## Page extract
Friday, October 30, 2009

The mystery of the ultimate Halloween house

This is just one of several houses in the area that turn into something off a horror movie set at this time of the year (one of the others boasts a full maze, fog machine, and every member of the family donning scary costumes and taking up a secret position from which to freak out trick-or-treaters on the night).

This one perplexes me, though. There is a mystery I can't solve. See if you can guess what it is as I take you on a walk along the curb:

And now, the mystery:

Where on earth do these people store all this stuff the other eleven and a half months of the year?

ps: my favourite part? that little white pumpkin on the last shot... I just want to pick it up and hug it!

Thursday, October 29, 2009

Wednesday, October 28, 2009

Hell, meet handbasket

Ever wonder where "going to hell in a handbasket" came from? Well, I can't tell you, and neither can Wikipedia, really.

Wikipedia does offer a nice definition though:

"a situation headed for disaster without effort or in great haste."

My definition:

"this week."

(I celebrated by watching Poltergeist last night, and some of The Power, while trying to finish the next big deadline project on my list. Didn't help much, but next time I stumble across paranormalisms in the bedroom closet I won't mistake them for overwrought dust bunnies. And that's something, isn't it?)

Tuesday, October 27, 2009

Tea leaves in the sky

I had a great aunt who could tell fortunes with tea leaves; my mother took me to see her sometimes on trips to stay with another great aunt, the one who lived alone in her own house till she was over 100 and then went on a year or two more in a retirement home.

This is only a small digression because I so often will smell something that takes me right back into the long-lived aunt's kitchen, bright and warm on a dark cool night, with bread toasting - the only food a very small Mary would eat in a strange place. (the tea-leaf-reading aunt, on the other hand, offered chocolates, which a very small and chocolate-obsessed Mary was too shy to take. Fat chance of that happening now!)

## Problems and tasks
**A)** Take the page extract and repeat only what runs from "The mystery of" through "on the night).".
**B)** I need the page extract continued from the place where it stops.

## Extracted entries
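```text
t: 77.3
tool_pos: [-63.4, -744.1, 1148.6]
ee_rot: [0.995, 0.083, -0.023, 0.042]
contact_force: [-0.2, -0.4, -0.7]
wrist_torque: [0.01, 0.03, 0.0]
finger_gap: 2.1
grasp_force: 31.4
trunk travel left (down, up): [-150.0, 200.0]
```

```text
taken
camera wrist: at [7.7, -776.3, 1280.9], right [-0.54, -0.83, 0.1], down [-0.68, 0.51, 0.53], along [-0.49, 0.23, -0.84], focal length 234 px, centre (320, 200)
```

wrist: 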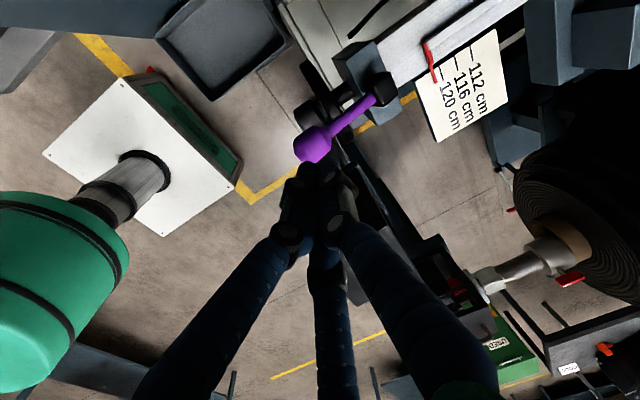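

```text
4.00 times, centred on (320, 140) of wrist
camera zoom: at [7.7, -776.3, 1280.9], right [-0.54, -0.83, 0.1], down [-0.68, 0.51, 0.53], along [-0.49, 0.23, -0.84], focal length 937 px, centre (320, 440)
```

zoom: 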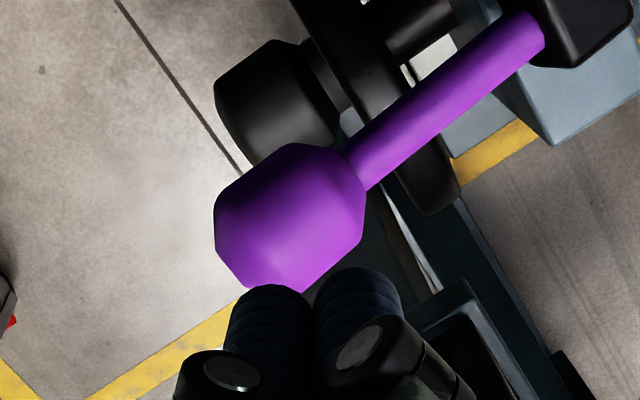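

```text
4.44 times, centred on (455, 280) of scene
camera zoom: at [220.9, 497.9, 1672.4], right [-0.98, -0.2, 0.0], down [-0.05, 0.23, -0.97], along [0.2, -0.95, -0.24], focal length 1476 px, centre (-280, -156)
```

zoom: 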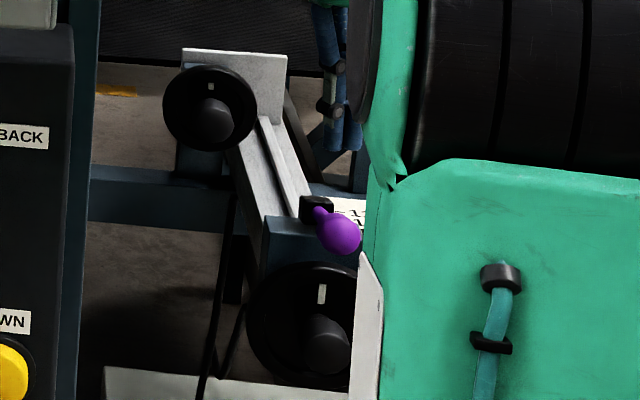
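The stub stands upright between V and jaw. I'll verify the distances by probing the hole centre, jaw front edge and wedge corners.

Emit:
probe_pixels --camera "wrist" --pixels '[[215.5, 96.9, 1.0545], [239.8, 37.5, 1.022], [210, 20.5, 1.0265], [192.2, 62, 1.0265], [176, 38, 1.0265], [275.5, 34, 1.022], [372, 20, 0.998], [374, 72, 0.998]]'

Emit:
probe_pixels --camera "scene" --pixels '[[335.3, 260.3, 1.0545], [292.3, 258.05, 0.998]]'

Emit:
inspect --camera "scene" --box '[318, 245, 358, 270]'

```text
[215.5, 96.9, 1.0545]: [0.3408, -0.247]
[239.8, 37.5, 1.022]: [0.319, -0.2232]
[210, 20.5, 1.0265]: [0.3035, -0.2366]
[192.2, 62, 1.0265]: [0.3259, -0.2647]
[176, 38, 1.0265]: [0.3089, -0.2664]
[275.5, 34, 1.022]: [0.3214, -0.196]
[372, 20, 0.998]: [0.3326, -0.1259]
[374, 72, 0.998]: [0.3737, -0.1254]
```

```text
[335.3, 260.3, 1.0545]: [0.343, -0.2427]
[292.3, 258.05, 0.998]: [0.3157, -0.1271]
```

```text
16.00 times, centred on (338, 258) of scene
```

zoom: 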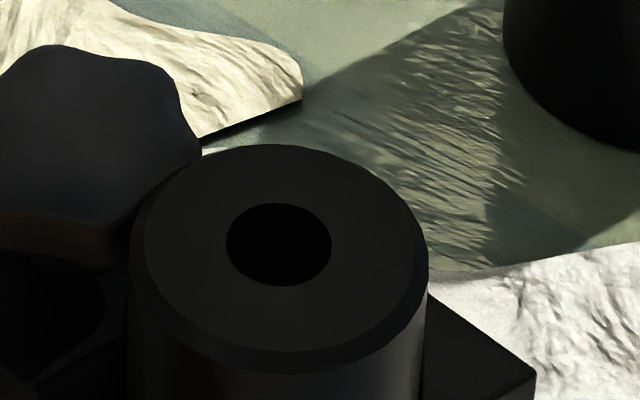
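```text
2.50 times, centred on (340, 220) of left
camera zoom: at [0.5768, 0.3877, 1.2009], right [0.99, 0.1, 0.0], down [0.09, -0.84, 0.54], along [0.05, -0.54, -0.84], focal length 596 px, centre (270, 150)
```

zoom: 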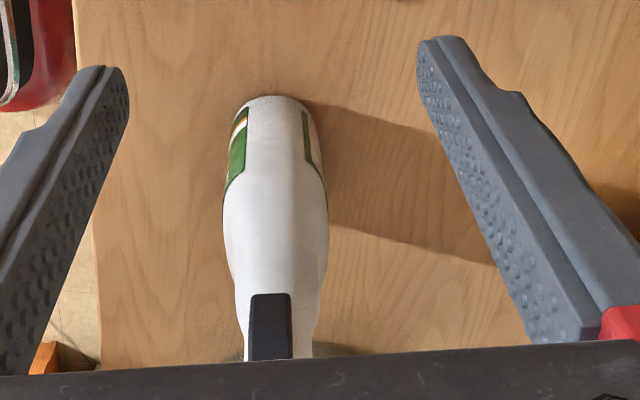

## Task responses
**A)**
The mystery of the ultimate Halloween house

This is just one of several houses in the area that turn into something off a horror movie set at this time of the year (one of the others boasts a full maze, fog machine, and every member of the family donning scary costumes and taking up a secret position from which to freak out trick-or-treaters on the night).

**B)**
Last night I had a different memory trigger - a darkening sky lit by bright turning leaves. It reminded me of the light in the sky after a storm near the house I grew up in, but the leaves reminded me of those long-ago fortunes. I wonder if you can tell a fortune with any of these?

This one, on the other hand: it's an inkblot, or a passing collection of clouds.

I see:

an anteater
a teddy bear head
a big ol' branch about to drop on the lawn.

Monday, October 26, 2009

Halloween houses

Normally my neighbourhood is pretty warm and friendly, but it doesn't look that way just now.

You might have to click on these pictures to get a real sense of the way my neighbours are thinking. And the mood is spreading... I'll post more proof this week.

Seriously, that last pumpkin-on-garbage-can: scary! I am totally copying it when it's time to carve my pumpkins.

Friday, October 23, 2009

We got beets!

I just love that line from The Simpsons, with which Lisa greets her father on her return from the grocery store - so happy and optimistic - and I think of it every time I get beets.

Soooo... it's fall, aka harvest season, aka the best time of the year at my local fruit and veg. store, and I have so dropped the ball on cooking meals that I totally forgot to go in there until yesterday,

when I noticed I'm coming down with another cold and needed some lemons for hot honey and lemon. Pause for sympathetic murmurings.

Then I nearly left without the lemons, having filled up my bag with pears and apples and other goodies.

Do Brussels sprouts count as goodies? I think I've only cooked them once before, but I figured if I was to try them again, In Season and Local is a good time to do it. I found a nice recipe for Brussels sprouts and carrots, and improvised slightly with balsamic vinegar instead of cider vinegar, not having any of the latter in the house:

... and - well, not so nice really. But edible!

The beets, on the other hand, wrapped in aluminum foil and stuck into a hot oven for a couple of hours, were the beets. A bit smells-like-soil, a lot sweet and yummy.

Thursday, October 22, 2009

Haunted, or haunting?

Last Sunday's outing included a stop at City Hall in Burlington, Ontario and, specifically, the war memorial that stands beside it. Apparently the statue is haunted - people say it blinks, changes the position of its hands, smokes a cigarette, etc. - and some of my party were interested to see it.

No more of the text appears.